The road to knowledge management, now well-traveled, seems to end with the science of acquiring and retrieving data. The end of that road, which was built mostly by the brilliance of computer scientists, stops where a clear understanding of the meaning of useful knowledge begins.
But with the growth of knowledge management as a discipline in many aspects of professional practice, some definitions may help forge a new direction for knowledge management that not only move the subject to a new realm of discovery, but may help find ways to make knowledge more useful as a management and marketing tool. We now seem to know a lot about gathering data, and are learning to turn data into knowledge. Knowledge must now be adapted to work for the firm, and especially for the firm's marketers.

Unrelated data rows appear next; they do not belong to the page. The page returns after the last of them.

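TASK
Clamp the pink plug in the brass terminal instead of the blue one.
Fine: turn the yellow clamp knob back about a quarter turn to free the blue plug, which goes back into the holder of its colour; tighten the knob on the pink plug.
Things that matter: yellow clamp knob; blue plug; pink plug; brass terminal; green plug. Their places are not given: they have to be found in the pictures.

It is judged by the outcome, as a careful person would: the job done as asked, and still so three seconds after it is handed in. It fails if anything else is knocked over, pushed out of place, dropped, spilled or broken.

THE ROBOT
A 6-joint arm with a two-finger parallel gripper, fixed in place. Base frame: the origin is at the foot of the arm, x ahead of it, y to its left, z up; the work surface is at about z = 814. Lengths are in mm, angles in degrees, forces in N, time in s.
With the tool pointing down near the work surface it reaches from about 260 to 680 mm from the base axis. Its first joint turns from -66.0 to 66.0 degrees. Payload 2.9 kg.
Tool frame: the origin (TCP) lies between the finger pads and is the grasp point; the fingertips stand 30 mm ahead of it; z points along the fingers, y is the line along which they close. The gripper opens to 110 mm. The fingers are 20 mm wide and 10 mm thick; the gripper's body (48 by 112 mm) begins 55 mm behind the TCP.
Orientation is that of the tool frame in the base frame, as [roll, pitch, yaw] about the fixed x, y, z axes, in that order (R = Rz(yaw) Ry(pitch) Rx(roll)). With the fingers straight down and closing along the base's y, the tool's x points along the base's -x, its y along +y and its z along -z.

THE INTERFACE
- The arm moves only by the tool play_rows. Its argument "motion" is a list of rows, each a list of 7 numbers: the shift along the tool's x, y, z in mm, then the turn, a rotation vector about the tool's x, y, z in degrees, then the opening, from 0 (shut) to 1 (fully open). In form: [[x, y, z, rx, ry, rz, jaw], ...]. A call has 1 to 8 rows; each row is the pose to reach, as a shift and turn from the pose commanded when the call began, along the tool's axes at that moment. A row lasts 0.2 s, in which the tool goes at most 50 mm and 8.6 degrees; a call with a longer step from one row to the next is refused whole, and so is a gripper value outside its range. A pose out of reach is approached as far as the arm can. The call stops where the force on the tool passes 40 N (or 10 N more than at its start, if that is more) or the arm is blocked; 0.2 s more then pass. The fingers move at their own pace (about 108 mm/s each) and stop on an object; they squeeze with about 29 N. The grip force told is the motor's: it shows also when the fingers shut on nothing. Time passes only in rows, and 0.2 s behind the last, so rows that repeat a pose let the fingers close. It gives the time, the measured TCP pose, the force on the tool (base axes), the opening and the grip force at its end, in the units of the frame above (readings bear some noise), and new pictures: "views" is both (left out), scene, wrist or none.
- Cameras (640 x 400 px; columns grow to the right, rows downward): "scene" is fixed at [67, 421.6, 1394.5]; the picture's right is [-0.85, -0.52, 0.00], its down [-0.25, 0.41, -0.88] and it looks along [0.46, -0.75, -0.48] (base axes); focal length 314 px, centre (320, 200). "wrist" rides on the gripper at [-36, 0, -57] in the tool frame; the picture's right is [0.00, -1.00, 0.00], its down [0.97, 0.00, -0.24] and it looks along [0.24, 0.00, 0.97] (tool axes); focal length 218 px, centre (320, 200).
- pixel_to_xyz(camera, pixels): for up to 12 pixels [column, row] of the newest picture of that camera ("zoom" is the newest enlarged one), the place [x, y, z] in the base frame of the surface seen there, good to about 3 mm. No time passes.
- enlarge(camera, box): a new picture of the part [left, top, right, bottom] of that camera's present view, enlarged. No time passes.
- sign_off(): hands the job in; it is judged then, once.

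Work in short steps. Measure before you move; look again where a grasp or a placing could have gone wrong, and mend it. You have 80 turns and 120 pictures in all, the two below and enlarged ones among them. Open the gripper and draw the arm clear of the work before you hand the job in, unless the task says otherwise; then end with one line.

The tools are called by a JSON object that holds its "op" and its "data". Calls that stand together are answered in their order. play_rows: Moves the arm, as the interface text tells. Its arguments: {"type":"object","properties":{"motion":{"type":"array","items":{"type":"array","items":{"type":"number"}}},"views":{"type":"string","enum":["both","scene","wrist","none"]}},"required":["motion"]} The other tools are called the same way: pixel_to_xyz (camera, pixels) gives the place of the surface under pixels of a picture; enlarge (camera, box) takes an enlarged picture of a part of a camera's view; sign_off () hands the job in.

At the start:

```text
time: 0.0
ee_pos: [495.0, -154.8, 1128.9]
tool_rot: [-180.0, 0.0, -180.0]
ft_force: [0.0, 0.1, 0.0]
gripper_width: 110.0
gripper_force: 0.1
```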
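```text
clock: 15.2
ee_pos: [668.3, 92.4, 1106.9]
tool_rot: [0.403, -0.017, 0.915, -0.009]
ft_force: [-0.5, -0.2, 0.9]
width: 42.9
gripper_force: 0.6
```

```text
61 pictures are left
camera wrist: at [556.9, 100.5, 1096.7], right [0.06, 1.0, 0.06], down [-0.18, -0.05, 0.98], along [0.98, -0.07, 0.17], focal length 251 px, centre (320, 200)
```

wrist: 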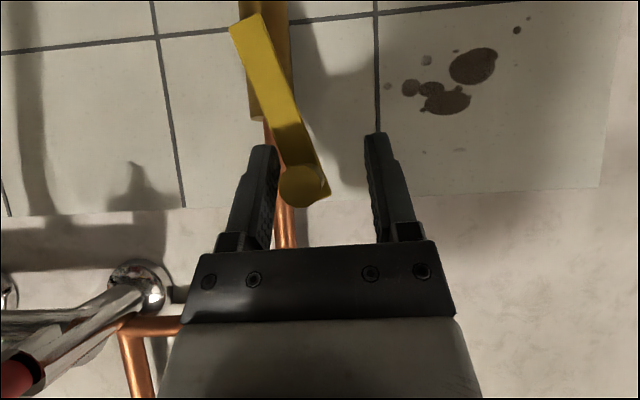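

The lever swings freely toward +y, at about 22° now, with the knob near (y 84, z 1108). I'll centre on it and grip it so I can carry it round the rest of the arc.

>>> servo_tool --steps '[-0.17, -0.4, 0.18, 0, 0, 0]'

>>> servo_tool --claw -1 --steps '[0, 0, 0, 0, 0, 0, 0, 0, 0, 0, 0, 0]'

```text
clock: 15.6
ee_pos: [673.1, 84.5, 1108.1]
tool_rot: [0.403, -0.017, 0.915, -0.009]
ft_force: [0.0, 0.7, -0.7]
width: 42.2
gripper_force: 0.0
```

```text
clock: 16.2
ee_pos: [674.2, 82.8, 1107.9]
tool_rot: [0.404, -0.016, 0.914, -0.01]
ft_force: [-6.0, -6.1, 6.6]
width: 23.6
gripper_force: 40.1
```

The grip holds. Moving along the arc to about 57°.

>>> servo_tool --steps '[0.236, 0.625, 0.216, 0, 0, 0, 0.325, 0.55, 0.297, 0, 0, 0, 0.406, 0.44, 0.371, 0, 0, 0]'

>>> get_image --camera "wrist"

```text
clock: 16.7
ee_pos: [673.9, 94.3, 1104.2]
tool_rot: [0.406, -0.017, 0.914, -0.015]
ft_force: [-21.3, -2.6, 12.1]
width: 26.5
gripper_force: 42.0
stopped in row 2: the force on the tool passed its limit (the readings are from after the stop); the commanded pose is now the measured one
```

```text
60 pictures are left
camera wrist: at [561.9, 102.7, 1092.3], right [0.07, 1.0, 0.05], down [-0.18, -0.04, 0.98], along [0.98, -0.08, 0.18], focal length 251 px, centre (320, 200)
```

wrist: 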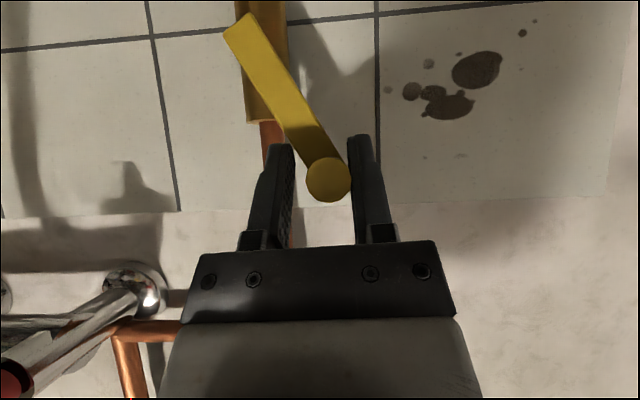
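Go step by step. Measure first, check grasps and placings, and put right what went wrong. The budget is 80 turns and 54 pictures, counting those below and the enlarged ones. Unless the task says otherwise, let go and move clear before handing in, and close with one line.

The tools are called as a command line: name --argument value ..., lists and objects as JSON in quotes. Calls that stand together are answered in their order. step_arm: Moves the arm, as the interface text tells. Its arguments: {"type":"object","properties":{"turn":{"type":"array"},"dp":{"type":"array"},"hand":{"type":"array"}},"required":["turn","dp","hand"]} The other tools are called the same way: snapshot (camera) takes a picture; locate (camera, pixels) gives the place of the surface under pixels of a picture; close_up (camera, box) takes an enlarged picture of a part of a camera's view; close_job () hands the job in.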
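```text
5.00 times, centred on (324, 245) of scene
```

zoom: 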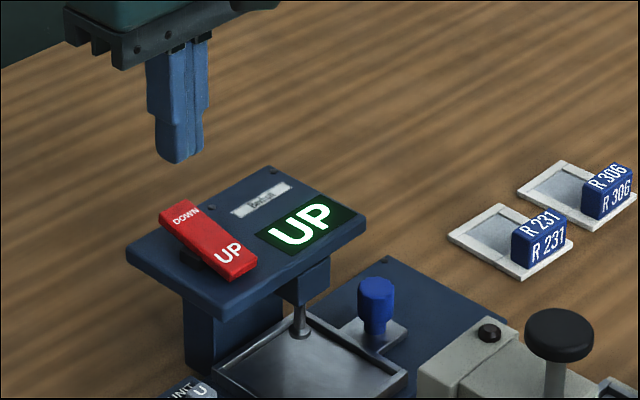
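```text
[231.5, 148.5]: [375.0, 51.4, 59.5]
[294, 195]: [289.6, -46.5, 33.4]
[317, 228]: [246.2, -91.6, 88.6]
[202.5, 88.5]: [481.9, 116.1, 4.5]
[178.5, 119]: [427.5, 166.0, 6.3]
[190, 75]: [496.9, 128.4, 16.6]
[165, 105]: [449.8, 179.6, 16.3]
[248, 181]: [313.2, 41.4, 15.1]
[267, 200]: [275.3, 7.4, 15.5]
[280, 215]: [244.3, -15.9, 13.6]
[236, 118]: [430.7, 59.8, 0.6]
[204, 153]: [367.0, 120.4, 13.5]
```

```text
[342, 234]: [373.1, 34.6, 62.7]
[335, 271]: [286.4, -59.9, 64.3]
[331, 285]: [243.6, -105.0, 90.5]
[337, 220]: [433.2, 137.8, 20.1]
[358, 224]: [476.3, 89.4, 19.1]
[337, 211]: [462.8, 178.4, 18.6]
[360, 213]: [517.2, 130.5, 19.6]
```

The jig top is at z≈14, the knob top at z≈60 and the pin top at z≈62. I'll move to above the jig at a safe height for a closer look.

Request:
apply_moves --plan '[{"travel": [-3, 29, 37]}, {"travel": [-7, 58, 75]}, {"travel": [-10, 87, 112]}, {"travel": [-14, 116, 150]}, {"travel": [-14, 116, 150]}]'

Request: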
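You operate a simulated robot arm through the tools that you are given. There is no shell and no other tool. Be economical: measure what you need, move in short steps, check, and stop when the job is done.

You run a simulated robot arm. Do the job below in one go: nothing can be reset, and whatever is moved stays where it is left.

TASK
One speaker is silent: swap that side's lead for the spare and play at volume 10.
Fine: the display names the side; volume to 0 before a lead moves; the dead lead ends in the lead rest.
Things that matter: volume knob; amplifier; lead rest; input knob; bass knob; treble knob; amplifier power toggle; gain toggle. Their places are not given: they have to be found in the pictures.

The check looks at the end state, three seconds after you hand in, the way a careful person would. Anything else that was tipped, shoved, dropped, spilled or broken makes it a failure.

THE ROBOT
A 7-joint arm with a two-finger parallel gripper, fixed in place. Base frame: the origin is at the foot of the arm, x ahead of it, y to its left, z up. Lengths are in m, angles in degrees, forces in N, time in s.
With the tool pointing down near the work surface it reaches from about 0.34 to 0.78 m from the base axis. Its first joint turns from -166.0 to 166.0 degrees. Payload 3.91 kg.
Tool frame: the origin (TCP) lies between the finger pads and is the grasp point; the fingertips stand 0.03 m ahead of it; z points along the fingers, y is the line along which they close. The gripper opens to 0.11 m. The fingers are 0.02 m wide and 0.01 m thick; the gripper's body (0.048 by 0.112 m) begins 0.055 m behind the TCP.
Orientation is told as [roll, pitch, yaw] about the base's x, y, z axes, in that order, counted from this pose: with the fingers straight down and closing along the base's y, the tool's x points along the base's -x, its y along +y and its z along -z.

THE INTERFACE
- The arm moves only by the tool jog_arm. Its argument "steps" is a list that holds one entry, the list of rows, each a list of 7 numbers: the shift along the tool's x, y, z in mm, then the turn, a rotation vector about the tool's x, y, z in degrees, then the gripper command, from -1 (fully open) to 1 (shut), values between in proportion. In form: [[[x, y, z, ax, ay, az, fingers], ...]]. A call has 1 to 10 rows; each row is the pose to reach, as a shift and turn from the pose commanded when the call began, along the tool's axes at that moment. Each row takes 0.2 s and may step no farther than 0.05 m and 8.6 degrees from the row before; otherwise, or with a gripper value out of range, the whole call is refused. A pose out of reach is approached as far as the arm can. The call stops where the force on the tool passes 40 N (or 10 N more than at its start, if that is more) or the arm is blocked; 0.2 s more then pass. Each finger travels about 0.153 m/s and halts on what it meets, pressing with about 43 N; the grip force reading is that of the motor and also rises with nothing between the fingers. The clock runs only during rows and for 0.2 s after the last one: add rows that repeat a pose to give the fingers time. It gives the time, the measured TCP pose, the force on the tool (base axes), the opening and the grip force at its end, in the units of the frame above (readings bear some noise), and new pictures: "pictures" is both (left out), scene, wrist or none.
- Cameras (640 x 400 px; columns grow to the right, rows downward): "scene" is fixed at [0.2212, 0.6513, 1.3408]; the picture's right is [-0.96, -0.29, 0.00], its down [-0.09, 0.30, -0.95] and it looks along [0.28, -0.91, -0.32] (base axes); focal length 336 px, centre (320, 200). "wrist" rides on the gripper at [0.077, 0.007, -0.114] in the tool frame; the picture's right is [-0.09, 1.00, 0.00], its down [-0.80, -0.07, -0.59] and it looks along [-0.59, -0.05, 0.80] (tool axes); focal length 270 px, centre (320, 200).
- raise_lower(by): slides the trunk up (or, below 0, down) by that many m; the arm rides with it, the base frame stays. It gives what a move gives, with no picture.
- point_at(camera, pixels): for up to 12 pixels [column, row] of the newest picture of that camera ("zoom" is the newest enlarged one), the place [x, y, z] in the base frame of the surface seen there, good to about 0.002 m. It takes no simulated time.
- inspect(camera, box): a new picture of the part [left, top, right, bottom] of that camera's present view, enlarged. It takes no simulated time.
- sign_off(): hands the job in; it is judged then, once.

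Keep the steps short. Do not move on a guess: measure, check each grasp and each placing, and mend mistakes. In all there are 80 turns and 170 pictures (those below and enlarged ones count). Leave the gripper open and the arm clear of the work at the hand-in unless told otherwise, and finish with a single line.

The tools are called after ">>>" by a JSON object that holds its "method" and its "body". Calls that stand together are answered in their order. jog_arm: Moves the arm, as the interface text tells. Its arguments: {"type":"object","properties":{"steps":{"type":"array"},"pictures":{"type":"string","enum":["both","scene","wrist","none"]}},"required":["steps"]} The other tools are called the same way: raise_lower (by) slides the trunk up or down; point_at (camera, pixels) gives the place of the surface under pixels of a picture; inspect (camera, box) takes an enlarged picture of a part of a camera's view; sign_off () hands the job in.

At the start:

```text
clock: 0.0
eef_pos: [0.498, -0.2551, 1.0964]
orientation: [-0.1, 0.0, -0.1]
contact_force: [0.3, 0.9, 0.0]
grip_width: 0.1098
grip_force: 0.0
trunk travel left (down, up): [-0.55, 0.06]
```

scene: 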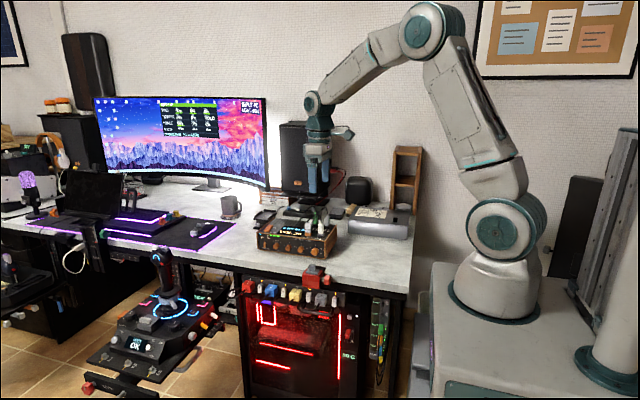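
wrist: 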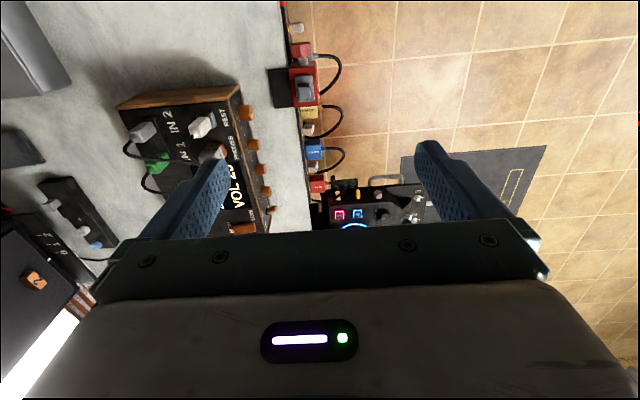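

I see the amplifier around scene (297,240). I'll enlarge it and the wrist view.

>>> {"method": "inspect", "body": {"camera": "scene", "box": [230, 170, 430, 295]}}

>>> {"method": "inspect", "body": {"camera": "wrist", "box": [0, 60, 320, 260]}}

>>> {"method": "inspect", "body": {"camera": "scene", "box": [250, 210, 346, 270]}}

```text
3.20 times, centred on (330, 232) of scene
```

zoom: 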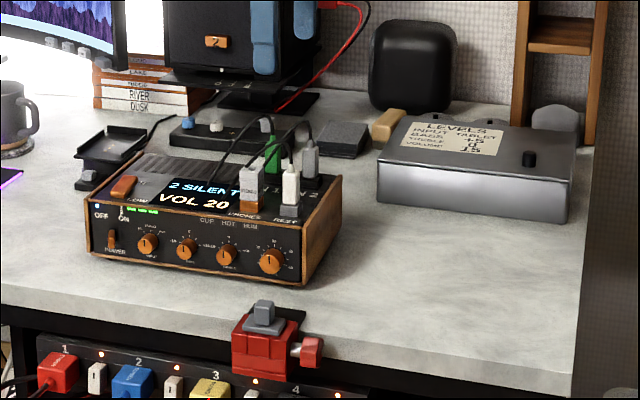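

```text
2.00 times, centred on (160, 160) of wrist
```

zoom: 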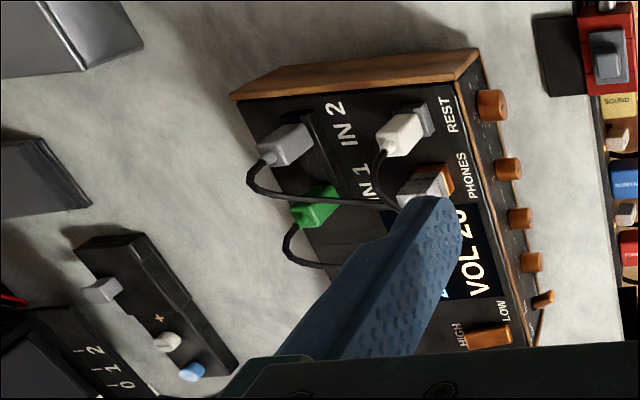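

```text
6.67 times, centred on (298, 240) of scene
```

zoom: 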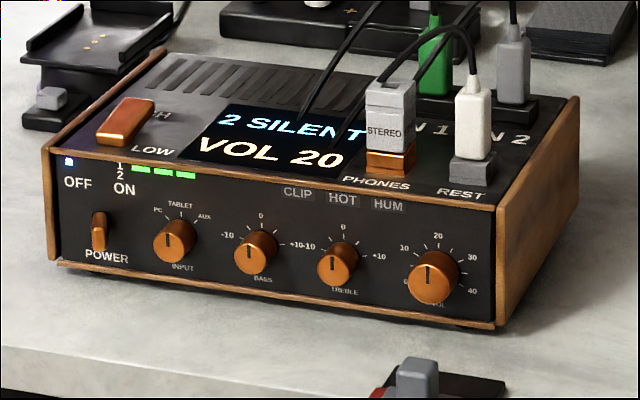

Understanding information allows you to focus your management and marketing efforts to meet the specific needs of managing a firm, improving productivity, and designing marketing programs to meet the needs of specific markets. Well-founded information can make the difference between management and marketing effectiveness, and wasteful and expensive efforts, with a lower return on the investments of time and capital.
What Is Information?
First we know that data is not information, and information is not knowledge. Data, we know, are basic facts—unalloyed, with little or no value outside their own existence. To say, for example, that a tree is a tree merely defines that object. It says nothing of its structure, its purpose, its value. It tells us nothing about forests or forestry, or uses of its leaves or trunk. That a tree is a tree is data, not information.